Stated exercise: Below is the data. Give it again, complete and exact. Return a JSON list in which every string is one line; blank lines are skipped.

--- begin Supplied information ---

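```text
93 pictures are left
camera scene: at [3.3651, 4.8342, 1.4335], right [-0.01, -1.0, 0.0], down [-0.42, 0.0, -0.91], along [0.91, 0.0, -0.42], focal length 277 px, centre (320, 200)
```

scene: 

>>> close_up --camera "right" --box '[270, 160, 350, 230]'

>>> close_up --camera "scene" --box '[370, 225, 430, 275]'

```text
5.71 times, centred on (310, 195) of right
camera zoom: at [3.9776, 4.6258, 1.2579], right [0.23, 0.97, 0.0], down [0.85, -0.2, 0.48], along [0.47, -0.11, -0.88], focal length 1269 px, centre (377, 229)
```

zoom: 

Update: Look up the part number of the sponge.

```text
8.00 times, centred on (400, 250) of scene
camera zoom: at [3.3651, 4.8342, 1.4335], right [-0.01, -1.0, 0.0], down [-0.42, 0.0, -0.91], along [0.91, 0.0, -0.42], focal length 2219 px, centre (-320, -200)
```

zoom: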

--- end Supplied information ---

Task answer:
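[
  "```text",
  "93 pictures are left",
  "camera scene: at [3.3651, 4.8342, 1.4335], right [-0.01, -1.0, 0.0], down [-0.42, 0.0, -0.91], along [0.91, 0.0, -0.42], focal length 277 px, centre (320, 200)",
  "```",
  "scene: ",
  ">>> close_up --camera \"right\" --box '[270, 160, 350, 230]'",
  ">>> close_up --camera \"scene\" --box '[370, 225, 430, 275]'",
  "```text",
  "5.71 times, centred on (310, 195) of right",
  "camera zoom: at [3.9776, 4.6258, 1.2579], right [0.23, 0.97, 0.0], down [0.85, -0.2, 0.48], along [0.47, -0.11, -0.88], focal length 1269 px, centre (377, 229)",
  "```",
  "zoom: ",
  "Update: Look up the part number of the sponge.",
  "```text",
  "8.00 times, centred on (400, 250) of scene",
  "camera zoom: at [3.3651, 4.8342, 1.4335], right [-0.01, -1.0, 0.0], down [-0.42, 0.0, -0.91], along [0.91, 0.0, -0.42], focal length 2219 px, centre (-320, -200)",
  "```",
  "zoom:"
]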